ABSTRACT

He was probably nervous when he got out of the car, and he must have known that his presence would not open everyone’s hearts, but he certainly did not anticipate what followed. When Tom King, the Conservative Government’s Secretary of State for Northern Ireland, arrived in Belfast on 20 November 1985, five days after Margaret Thatcher and the Republic of Ireland’s Taoiseach Garret FitzGerald had signed the Anglo-Irish Agreement, he got a small foretaste of loyalist anger as The Sun reported (21.11.1985, p. 7):

‘Ulster supremo Tom King was attacked yesterday by an egg-throwing mob. The Loyalist demonstrators scuffled with Mr King’s bodyguards when he arrived for a luncheon in Belfast. The jeering crowd, led by the Reverend Ian Paisley, were protesting the new Anglo-Irish Agreement, which gives the Dublin government a say in running Ulster. Mr King escaped unhurt as the mob smashed a headlight on his car.’

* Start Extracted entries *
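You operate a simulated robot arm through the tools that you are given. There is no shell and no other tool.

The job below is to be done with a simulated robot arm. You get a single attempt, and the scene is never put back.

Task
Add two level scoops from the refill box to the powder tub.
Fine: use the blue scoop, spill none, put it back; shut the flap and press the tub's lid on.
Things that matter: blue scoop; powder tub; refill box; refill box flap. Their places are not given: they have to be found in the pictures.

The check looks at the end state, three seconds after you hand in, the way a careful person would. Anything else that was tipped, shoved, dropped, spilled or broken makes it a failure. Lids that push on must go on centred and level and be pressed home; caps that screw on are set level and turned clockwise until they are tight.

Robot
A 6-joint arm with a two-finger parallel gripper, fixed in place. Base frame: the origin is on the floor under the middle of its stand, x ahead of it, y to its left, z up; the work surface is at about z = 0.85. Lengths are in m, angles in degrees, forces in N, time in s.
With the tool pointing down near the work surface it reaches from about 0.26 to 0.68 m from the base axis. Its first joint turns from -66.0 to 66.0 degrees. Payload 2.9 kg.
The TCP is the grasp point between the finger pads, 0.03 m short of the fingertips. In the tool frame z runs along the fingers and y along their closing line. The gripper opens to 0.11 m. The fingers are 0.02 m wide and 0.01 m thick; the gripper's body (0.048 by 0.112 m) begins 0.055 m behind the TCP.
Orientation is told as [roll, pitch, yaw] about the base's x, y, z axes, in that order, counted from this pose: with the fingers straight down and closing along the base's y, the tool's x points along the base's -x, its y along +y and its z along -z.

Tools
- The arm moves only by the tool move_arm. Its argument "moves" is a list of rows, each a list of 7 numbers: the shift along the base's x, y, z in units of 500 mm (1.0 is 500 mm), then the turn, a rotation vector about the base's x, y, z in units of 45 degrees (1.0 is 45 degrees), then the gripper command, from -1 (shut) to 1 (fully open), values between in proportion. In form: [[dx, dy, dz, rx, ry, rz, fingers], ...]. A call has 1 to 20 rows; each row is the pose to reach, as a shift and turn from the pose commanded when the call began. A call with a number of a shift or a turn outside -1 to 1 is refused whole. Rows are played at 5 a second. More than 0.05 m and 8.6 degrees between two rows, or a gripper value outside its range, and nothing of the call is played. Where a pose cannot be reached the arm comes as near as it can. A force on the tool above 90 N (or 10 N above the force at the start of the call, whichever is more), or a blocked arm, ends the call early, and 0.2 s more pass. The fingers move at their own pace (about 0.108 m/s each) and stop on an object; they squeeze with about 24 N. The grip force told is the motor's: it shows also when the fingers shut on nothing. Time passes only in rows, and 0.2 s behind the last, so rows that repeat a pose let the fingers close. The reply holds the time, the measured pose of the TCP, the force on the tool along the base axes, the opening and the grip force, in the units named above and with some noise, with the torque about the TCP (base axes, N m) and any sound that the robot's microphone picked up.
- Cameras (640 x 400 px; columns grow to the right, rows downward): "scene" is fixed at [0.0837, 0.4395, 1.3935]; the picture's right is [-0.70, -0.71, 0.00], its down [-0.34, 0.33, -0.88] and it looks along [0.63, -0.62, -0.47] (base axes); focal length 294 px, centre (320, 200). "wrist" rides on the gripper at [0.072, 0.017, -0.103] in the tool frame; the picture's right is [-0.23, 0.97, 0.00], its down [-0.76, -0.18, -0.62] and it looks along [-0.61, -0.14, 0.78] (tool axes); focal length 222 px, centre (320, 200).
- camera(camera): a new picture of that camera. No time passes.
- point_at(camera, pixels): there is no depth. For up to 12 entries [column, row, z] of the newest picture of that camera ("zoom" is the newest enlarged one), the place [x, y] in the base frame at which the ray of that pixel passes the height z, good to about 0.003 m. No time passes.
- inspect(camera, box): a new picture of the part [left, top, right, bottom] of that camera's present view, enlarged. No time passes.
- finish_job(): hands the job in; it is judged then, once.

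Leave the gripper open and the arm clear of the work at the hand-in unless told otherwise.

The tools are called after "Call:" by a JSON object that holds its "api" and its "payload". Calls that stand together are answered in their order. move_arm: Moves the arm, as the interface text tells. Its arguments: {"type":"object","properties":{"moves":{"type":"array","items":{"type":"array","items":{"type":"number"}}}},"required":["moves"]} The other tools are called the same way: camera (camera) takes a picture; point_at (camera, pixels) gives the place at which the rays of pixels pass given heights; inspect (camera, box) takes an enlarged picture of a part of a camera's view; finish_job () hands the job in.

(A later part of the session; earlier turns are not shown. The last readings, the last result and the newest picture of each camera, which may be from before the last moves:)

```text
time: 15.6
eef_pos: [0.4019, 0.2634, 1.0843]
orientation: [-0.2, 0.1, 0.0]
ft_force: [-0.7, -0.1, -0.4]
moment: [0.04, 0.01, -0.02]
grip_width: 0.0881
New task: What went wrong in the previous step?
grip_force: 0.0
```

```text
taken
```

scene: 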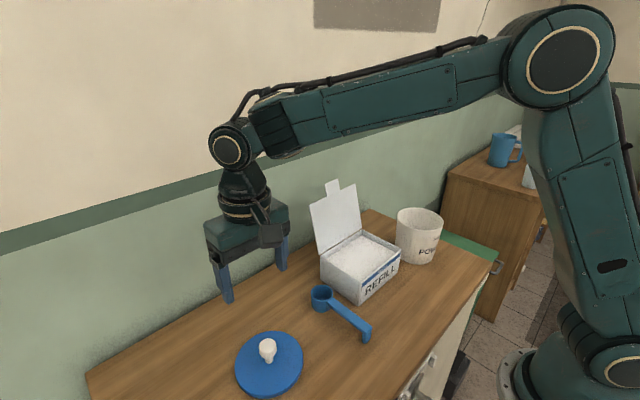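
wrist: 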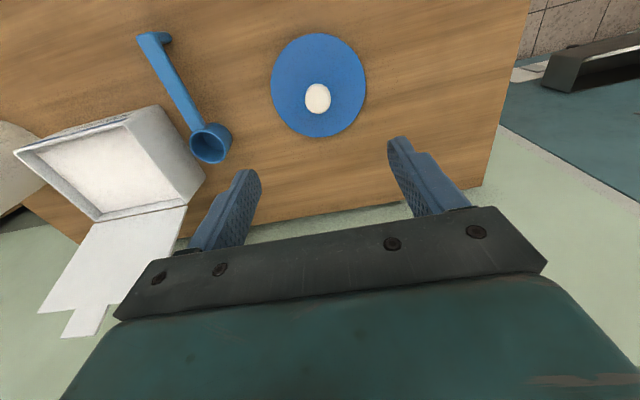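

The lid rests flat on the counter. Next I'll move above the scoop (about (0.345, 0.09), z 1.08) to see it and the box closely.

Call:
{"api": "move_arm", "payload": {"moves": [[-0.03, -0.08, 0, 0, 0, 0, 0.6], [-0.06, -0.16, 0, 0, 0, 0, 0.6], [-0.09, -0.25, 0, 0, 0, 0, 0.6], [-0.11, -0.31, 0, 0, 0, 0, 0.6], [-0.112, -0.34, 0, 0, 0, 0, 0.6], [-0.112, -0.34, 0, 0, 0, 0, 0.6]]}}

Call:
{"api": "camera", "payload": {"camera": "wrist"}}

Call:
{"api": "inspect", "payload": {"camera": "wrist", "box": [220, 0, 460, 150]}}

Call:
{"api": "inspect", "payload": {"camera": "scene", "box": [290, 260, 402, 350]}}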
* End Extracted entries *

While politicians of all parties were quick to condemn the attack, Paisley was rather unrepentant, warning King that ‘[h]e should only to go [sic] those places where he is welcome, but he should not go out on to the streets of Northern Ireland, where the people look upon him as a traitor’ (The Daily Telegraph, 22.11.1985, p. 19). Other loyalist politicians went as far as saying that they would ‘follow Mr King around the province and give him a rough ride’ (The Daily Telegraph, 22.11.1985, p. 19).